What’s more, he said, the legacy of Jefferson, Hamilton, et al could be partly responsible for these intellectual tectonics in the first place.

“There was a tendency to promote, with regard to religion, an indifference to the truth,” Owen said. “It’s there in Jefferson, it’s there in John Locke. Jefferson thought the Constitution would promote a general theological indifference, and you can see that it’s worked.

“Most Methodists and Presbyterians today probably couldn’t tell you what the theological differences are between the two. So it seems very strange to us that people could have killed each other over, say, the nature of the trinity. That’s just very far from religion in America today.”

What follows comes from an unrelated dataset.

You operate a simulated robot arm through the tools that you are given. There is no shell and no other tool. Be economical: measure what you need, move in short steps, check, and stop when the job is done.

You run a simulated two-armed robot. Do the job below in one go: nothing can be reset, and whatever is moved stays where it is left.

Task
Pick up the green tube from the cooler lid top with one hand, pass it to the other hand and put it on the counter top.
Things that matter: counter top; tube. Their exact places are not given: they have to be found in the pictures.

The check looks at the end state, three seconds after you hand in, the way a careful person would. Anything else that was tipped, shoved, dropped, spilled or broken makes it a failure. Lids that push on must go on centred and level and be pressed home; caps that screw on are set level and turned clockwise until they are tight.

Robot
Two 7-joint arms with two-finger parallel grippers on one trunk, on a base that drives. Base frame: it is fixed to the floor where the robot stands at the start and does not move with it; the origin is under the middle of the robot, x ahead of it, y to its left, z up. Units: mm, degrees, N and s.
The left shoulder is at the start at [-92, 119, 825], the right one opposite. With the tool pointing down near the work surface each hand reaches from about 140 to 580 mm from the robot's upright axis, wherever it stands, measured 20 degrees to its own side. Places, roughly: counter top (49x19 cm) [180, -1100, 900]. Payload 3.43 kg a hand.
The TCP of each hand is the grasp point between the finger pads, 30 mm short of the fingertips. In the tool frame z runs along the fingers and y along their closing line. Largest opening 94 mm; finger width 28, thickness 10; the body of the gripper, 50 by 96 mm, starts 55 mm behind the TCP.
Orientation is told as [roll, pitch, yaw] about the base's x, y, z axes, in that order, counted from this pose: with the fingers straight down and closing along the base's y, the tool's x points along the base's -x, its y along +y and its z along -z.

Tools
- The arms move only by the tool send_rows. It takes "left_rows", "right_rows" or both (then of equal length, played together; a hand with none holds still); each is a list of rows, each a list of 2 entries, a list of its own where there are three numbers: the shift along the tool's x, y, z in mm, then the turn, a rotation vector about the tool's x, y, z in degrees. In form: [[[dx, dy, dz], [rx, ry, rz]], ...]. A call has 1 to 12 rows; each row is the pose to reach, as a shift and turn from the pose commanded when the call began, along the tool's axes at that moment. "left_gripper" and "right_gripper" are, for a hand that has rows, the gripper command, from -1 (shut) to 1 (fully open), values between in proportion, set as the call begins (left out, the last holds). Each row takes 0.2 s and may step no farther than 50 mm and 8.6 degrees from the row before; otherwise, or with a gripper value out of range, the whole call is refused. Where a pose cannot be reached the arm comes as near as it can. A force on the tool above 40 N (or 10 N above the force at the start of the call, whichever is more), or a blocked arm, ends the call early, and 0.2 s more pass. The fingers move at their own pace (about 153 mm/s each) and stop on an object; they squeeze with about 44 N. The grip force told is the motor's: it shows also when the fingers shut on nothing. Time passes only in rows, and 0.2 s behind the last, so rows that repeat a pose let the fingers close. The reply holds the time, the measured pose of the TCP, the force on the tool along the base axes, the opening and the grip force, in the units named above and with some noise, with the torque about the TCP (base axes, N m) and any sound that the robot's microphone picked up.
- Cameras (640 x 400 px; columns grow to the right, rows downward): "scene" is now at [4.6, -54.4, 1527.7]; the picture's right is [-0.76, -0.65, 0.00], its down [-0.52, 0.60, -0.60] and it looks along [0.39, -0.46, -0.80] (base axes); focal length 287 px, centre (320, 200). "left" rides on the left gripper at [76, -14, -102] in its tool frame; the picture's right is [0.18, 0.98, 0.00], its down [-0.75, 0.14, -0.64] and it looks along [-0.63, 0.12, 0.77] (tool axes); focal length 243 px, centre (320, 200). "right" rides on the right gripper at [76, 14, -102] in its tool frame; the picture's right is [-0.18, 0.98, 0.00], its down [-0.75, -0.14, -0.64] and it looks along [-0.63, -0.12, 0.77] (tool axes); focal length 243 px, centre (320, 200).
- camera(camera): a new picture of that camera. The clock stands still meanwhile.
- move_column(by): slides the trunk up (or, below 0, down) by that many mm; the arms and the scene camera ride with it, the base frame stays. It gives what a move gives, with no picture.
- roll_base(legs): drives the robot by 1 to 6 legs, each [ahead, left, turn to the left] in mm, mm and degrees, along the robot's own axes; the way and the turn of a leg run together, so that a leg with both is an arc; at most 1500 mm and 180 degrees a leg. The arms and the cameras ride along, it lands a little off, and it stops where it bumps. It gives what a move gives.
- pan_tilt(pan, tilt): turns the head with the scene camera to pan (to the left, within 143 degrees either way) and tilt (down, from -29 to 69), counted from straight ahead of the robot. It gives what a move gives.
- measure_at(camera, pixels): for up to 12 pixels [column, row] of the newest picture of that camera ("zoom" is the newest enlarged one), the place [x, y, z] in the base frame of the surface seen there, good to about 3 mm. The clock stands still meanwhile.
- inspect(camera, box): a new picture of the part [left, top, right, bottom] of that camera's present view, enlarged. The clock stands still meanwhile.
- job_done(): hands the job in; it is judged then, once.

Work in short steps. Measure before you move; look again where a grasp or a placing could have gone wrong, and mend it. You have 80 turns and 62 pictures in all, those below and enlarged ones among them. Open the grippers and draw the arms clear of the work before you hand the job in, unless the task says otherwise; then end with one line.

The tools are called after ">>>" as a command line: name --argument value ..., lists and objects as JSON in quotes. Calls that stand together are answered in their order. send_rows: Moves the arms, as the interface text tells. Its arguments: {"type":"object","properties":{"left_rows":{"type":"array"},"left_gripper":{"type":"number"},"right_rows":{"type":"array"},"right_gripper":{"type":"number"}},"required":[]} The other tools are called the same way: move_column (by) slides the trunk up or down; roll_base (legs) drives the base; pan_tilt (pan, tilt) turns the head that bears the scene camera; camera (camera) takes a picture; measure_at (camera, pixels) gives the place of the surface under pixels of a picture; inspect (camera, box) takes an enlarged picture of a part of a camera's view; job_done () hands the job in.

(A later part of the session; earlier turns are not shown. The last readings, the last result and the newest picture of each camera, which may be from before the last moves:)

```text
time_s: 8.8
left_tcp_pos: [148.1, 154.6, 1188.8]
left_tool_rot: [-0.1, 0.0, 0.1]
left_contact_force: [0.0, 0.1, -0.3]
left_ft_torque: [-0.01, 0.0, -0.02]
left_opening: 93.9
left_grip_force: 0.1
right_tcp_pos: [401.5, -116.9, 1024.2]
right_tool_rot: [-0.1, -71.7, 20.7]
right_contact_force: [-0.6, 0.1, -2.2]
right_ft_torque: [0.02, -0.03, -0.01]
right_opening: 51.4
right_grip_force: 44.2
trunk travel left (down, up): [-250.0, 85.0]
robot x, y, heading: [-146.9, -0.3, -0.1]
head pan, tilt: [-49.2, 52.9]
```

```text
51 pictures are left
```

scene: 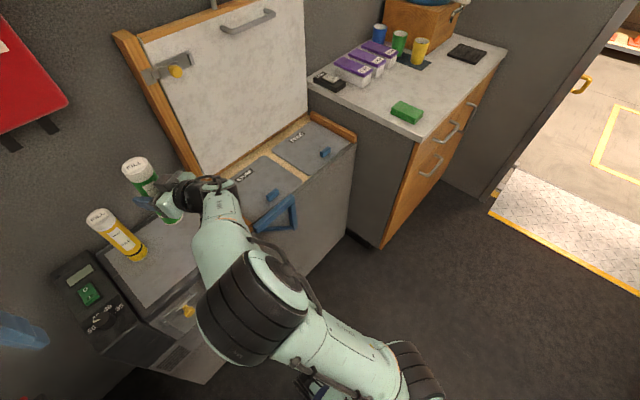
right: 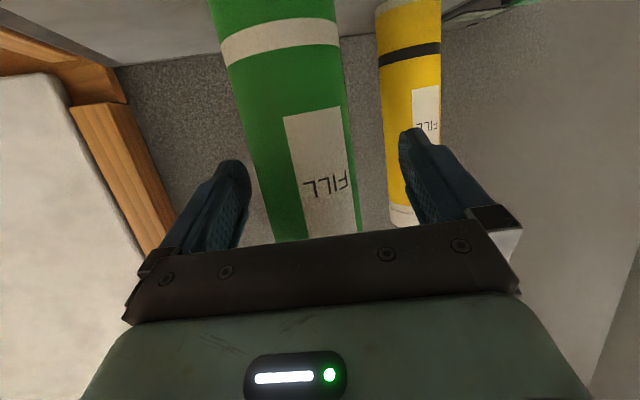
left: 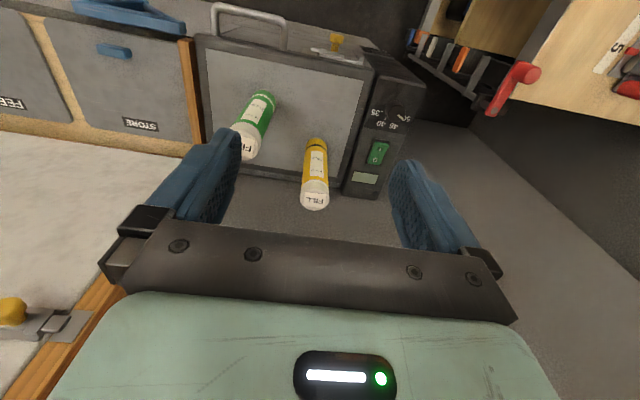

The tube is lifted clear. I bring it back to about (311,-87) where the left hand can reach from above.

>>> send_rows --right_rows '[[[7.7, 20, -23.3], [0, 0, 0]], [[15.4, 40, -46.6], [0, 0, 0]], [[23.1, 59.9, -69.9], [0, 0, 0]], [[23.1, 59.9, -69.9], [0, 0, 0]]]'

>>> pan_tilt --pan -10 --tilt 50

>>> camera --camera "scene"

From the perspective of civil order, Owen added, this is a good thing, as it keeps New York and Washington from looking like Belfast or Beirut. “The downside is that it makes us stupid,” Owen said, and that it gives rise to the every-human-for-him-or-herself mentality of postmodernism.

“So liberalism is partly to blame for its own crisis; that’s part of what I conclude,” Owen said. “What I’m doing now is going back and looking at the Enlightenment to try to see the extent to which they could anticipate this. Would they have looked at our situation and said, ‘Everything’s working according to plan’?”

Perhaps Owen’s next book will answer that question.